__Exercise prompt__.
Your job is to retype all of the data word for word, leaving every image out.

=== Data to use ===

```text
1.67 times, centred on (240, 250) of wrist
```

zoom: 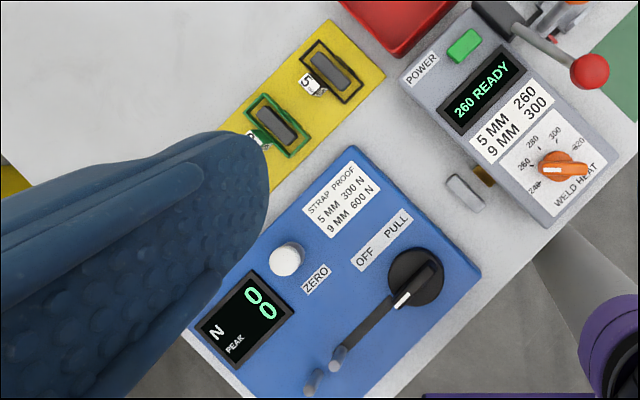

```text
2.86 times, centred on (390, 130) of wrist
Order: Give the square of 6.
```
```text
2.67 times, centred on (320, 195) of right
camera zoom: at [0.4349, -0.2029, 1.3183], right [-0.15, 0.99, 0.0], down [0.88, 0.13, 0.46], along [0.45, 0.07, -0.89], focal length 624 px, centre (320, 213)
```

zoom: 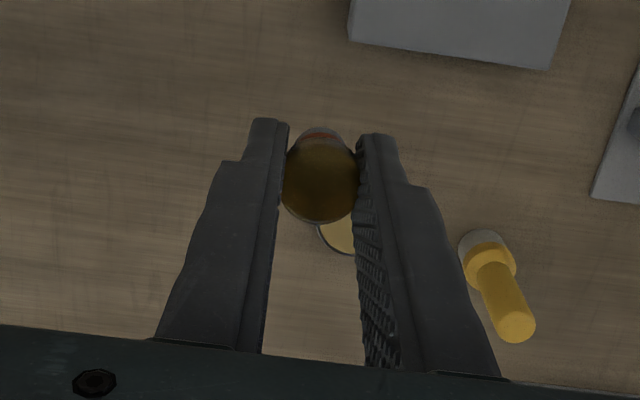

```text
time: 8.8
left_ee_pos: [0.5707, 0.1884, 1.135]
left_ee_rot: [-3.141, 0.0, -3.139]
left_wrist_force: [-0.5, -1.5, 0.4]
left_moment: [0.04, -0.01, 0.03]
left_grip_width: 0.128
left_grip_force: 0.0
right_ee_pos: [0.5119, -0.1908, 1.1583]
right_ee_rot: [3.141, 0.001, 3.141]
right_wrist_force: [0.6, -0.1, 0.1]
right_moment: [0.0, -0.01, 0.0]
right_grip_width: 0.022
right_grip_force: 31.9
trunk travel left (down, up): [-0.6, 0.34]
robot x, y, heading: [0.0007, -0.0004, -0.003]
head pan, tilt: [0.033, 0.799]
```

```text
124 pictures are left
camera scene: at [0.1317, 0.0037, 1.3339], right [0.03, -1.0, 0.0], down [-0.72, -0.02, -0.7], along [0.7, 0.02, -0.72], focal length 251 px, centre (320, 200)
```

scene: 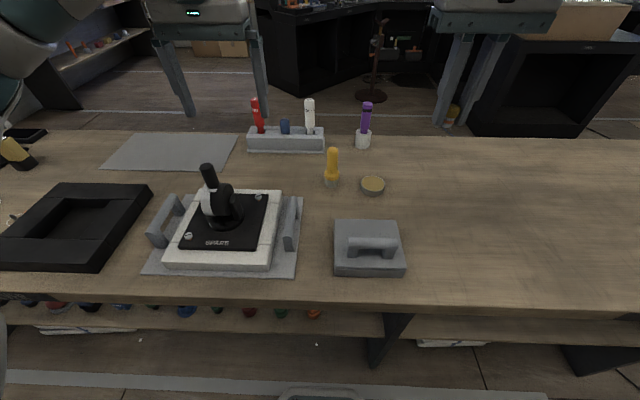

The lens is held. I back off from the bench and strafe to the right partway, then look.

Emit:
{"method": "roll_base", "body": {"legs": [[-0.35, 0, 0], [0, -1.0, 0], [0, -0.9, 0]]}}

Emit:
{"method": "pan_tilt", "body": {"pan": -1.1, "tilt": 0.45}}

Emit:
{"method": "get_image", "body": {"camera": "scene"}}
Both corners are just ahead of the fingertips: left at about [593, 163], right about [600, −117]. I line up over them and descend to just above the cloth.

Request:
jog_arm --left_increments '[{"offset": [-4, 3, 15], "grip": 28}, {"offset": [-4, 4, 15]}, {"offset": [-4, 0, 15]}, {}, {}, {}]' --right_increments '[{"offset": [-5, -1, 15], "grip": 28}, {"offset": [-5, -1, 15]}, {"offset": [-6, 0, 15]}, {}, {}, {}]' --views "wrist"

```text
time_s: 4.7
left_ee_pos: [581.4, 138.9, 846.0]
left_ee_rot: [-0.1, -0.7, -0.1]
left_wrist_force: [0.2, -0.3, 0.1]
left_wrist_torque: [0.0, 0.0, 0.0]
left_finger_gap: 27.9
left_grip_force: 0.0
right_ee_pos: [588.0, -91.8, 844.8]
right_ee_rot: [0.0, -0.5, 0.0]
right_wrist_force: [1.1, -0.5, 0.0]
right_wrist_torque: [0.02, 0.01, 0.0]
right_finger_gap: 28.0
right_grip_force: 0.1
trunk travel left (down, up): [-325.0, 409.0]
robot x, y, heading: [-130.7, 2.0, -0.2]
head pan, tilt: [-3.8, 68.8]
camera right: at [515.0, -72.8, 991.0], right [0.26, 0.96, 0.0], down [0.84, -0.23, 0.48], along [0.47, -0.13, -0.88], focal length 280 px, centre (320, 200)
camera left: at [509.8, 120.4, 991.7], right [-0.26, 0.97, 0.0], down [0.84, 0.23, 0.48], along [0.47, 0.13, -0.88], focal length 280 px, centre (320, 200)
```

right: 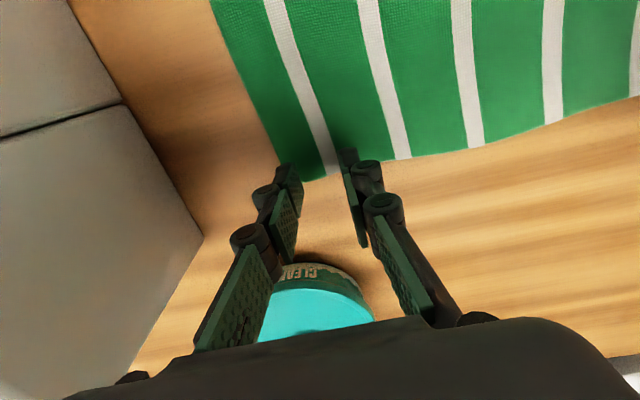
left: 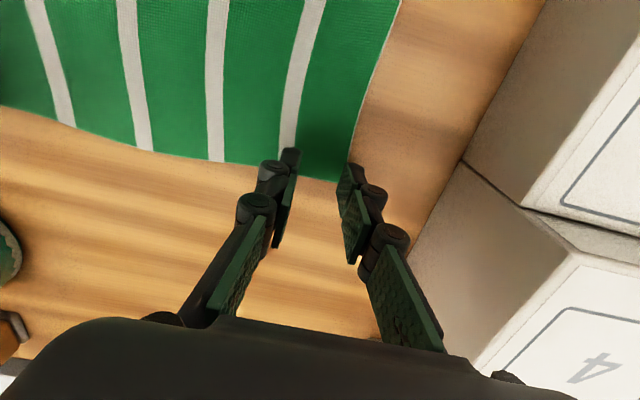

===

__Output of the task__.
```text
1.67 times, centred on (240, 250) of wrist
```

zoom: 

```text
2.86 times, centred on (390, 130) of wrist
Order: Give the square of 6.
```
```text
2.67 times, centred on (320, 195) of right
camera zoom: at [0.4349, -0.2029, 1.3183], right [-0.15, 0.99, 0.0], down [0.88, 0.13, 0.46], along [0.45, 0.07, -0.89], focal length 624 px, centre (320, 213)
```

zoom: 

```text
time: 8.8
left_ee_pos: [0.5707, 0.1884, 1.135]
left_ee_rot: [-3.141, 0.0, -3.139]
left_wrist_force: [-0.5, -1.5, 0.4]
left_moment: [0.04, -0.01, 0.03]
left_grip_width: 0.128
left_grip_force: 0.0
right_ee_pos: [0.5119, -0.1908, 1.1583]
right_ee_rot: [3.141, 0.001, 3.141]
right_wrist_force: [0.6, -0.1, 0.1]
right_moment: [0.0, -0.01, 0.0]
right_grip_width: 0.022
right_grip_force: 31.9
trunk travel left (down, up): [-0.6, 0.34]
robot x, y, heading: [0.0007, -0.0004, -0.003]
head pan, tilt: [0.033, 0.799]
```

```text
124 pictures are left
camera scene: at [0.1317, 0.0037, 1.3339], right [0.03, -1.0, 0.0], down [-0.72, -0.02, -0.7], along [0.7, 0.02, -0.72], focal length 251 px, centre (320, 200)
```

scene: 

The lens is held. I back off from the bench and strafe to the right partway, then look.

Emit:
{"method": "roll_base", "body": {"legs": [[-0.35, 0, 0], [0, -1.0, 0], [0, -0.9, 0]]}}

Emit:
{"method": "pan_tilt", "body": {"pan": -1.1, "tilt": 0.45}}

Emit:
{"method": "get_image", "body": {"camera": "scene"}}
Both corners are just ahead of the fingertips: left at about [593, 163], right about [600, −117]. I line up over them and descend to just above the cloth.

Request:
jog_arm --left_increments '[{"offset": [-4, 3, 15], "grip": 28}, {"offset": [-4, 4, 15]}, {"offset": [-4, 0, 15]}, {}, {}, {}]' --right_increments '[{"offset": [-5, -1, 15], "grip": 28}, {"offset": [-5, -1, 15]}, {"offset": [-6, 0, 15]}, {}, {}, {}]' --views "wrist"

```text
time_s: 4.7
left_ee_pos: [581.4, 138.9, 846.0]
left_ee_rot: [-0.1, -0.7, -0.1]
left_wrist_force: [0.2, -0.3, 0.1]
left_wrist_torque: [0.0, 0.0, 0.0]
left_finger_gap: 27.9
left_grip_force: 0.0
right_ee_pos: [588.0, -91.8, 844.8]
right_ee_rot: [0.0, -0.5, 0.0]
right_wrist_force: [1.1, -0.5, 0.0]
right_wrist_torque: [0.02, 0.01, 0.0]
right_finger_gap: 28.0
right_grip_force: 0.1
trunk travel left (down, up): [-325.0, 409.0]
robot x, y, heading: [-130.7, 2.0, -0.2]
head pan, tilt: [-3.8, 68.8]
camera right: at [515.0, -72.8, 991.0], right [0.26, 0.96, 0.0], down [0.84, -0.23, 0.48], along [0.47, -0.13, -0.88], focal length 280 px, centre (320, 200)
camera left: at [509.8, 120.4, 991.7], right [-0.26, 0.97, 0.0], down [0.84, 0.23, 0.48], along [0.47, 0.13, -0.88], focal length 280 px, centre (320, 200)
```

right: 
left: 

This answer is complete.